___ Page extract ___

Main contributions. In this work, we present a simple, yet effective mobile manipulation sampling method, harmonious sampling, for optimal mobile manipulation planning, to efficiently explore a high-dimensional C-space consisting of both base and manipulator (Fig. 1). Our harmonious sampling adjusts the sampling space for the base and the manipulator, and guides to sample more on difficult regions where we need to simultaneously change the configurations of both base and manipulator (Sec. IV-B). We identify such regions based on a low-dimensional base space, especially, manipulation regions that are computed by considering the target end-effector pose and obstacles creating narrow passages (Sec. IV-A). For the rest of regions that are guided from the base regions, we sample configurations of the base body, while the manipulator has a predefined configuration. We also suggest a region-specific k-nearest neighbor search for effectively connecting samples generated differently by these two different regions (Sec. IV-C).
To validate our method, we compare our method with the coupled and decoupled approaches for the base and manipulator in six different problems with different characteristics (Sec. V-A). Overall, we are able to observe that our method works robustly across different scenes, while the other tested methods work well in some cases, but not in other cases (Sec. V-B). Furthermore, we test our approach with the mobile Hubo in a real environment mimicking a convenient store and observe similar results (Sec. V-C).
Ii Related Work
In this section, we discuss prior work on planning for mobile manipulators.
Ii-a Sampling-based planning
The sampling-based approach [16, 19] is one of the most prominent strategies, which has successfully tackled down the high-dimensional problems thanks to its scalable space representation with the probabilistic completeness. In addition, to get efficient movement, many manipulation approaches have used to optimal motion planning algorithms such as Informed RRT , BIT , FMT , and LazyPRM , since Karaman et al.  introduced RRT and PRM. Burget et al.  suggested BIRRT that extends the Informed RRT towards a bidirectional search for a task-constrained mobile manipulator. Schmitt et al.  proposed an optimal manipulation planner for continuous grasps, placements, and actions by connecting the configurations. For achieving the almost-sure asymptotic optimality of mobile manipulation planning, our method is based on LazyPRM, while its sampling is guided by our proposed harmonious sampling.
Guided or biased sampling with various heuristic has been widely used and improved the performance of the optimal planners [4, 1, 22, 17]. While these methods guided sampling for a given joint C-space, our harmonious sampling adaptively adjusts the sampling dimensionality for the base and manipulator configurations in mobile manipulation. Interestingly, Gochev et al. [10, 11] suggested a dimensionality-reduction algorithm to efficiently handle high-dimensional problems with adaptive dimensionality, which is, however, applicable to only grid-based search algorithms with resolution-completeness. On the other hand, our method enables the adaptive dimensionality for sampling to the sampling-based approach for designing more effective exploration to the mobile manipulation problem.

___ Stored data ___

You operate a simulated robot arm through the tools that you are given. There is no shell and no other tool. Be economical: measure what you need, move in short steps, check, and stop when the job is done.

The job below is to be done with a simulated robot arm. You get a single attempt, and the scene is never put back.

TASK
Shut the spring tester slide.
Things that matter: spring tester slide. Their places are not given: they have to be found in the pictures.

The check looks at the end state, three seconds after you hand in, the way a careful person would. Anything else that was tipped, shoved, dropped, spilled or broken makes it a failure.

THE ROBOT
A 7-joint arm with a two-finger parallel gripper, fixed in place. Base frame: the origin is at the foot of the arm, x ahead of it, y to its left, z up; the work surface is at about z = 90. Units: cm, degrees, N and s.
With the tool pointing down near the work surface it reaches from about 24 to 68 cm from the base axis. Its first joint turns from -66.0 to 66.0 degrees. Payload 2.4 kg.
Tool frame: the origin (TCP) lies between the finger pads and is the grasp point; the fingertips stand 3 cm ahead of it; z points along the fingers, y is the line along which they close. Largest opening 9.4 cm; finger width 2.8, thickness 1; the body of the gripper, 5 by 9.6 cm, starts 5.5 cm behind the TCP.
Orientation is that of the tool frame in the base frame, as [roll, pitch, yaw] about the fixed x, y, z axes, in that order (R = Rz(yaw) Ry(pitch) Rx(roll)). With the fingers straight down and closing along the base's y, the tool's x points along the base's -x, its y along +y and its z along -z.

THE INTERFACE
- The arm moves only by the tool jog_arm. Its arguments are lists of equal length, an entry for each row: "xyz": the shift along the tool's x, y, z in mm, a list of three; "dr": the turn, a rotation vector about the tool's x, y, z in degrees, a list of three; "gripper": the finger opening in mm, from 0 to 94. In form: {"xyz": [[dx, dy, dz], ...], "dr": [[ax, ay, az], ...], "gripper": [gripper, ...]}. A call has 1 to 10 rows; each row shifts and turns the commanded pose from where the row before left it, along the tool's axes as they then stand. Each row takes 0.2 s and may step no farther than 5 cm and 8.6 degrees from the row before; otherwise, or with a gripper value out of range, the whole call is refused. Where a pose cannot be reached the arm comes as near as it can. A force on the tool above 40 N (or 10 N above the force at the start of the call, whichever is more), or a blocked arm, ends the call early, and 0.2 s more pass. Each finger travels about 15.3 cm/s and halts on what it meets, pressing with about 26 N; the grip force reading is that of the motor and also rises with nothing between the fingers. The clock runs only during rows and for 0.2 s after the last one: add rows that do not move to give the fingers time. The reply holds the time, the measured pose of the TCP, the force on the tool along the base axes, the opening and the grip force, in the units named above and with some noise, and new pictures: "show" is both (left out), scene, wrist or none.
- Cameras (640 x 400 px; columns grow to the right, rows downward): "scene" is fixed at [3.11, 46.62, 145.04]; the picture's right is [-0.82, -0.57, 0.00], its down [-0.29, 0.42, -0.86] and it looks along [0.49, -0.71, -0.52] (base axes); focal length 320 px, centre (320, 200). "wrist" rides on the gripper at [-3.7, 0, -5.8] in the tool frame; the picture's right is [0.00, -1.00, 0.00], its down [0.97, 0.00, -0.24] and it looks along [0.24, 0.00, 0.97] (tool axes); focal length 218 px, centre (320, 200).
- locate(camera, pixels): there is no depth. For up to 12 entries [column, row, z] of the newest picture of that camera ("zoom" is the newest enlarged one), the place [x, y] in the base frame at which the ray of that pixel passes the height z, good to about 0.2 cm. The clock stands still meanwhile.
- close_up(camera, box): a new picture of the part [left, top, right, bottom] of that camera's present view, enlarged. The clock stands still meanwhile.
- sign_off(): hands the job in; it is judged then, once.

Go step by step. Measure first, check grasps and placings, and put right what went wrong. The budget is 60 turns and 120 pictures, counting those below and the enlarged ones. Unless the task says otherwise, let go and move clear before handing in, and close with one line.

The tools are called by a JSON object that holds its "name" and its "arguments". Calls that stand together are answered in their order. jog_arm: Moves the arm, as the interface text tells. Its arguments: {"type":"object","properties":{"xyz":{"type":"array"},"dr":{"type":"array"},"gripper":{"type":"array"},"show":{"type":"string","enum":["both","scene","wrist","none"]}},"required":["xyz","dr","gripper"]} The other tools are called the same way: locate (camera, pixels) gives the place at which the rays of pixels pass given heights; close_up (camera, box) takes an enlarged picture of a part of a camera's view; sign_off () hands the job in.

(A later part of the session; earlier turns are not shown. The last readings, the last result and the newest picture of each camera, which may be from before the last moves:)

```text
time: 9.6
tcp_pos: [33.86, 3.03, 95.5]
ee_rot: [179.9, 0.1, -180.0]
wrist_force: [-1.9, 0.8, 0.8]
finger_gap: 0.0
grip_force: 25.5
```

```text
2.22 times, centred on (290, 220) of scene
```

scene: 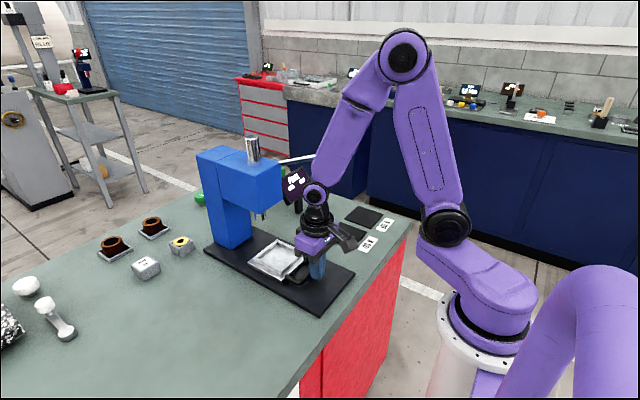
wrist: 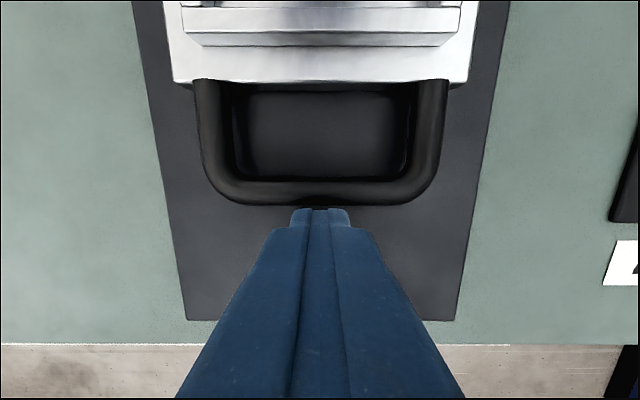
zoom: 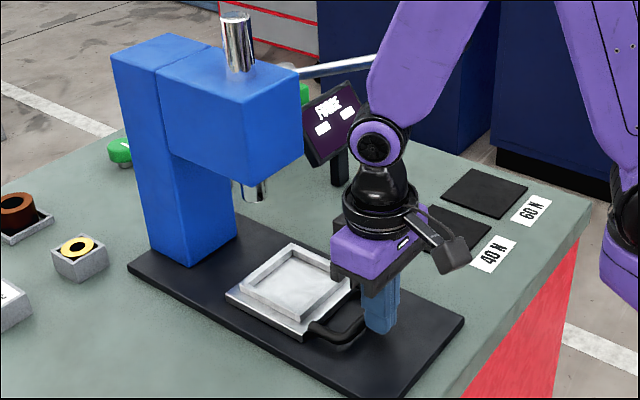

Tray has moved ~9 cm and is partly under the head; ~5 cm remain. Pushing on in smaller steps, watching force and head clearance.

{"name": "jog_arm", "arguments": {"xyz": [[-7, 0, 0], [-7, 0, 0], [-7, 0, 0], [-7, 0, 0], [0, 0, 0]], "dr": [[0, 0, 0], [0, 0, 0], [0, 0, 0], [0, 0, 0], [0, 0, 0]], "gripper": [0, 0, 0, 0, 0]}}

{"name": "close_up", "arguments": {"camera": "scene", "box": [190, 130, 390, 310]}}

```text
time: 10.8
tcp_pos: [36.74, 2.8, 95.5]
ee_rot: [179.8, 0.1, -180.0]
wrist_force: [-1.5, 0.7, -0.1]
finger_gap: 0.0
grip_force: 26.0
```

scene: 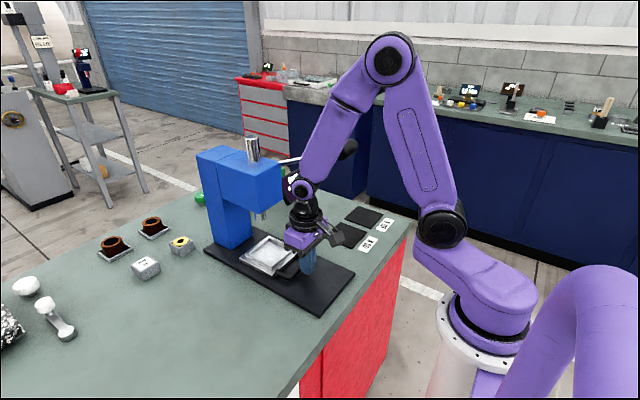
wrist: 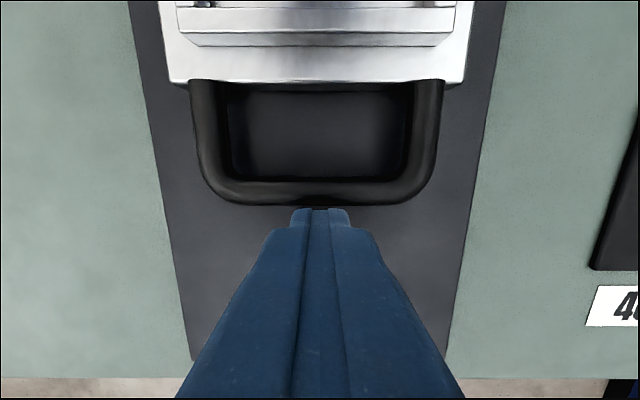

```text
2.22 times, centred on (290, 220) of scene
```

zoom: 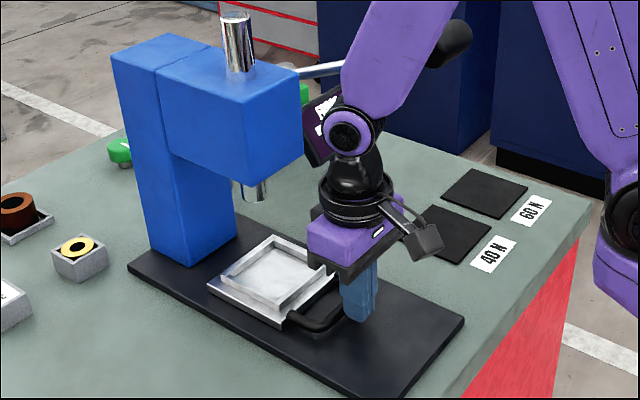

___

Problem statement
Go on with the page extract that begins "Main contributions. In" from its last line.

Reply to the task
Ii-B Mobile manipulation planning
In order to plan an optimal trajectory for a mobile manipulation planning problem, we have to consider the degrees-of-freedom (DoFs) of both robotic manipulator and its base body. Unfortunately, constructing a random geometric graph in such high-dimensional C-spaces with conventional sampling-based planners can be a significant burden due to the curse of dimensionality.
To alleviate the complexity, a divide and conquer strategy has been widely used [5, 24, 9]. By partitioning the entire planning problem into a set of sub-problems (e.g., goal configuration generation and path planning separately for base body and manipulator), it can efficiently subdivide the search space into a set of sub-problem, while achieving a reasonable quality of the robot trajectory.
For goal configuration generation, there have been several works using reachability inversion [26, 6, 13]. These approaches compute a set of suitable base positions reaching the target end-effector pose in consideration of reachability for the manipulator. The goal configurations can be then computed by inverse kinematics (IK) with the constructed reachability map to identify better robot placements.
Given a target end-effector pose in the workspace, various goal configurations can be found during the planning process by adding and considering multiple goal configurations [25, 2]. We adopt this approach of considering multiple goal configurations to find better ones among possible goal configurations. Since our harmonious sampling effectively explores the joint C-space, we can naturally consider these multiple goal configurations for the base and the manipulator in the planning process.
In this section, we give an overview of our approach. We present our adaptive sampling algorithm to effectively explore the whole configurations of a given mobile manipulation problem.
The main task of mobile manipulation is to reach a given target end-effector pose, , in the task space. Due to the high dimensionality of the mobile manipulation problem, separate planning, i.e., decoupled planning, of the base body and manipulator is commonly adopted. Unfortunately, the manipulator not only has high DoFs, but also is easily placed in a narrow space, because the configurations computed from the given target pose are typically located very close to obstacles such as shelves and objects. Manipulation in this narrow space with the decoupled planning may lead to sub-optimality and increase the overall planning time due to the fixed base chosen from the separately-run base planning for manipulation planning. To alleviate these problems, we explore the whole C-space effectively through our harmonious sampler guided by a low-dimensional base space.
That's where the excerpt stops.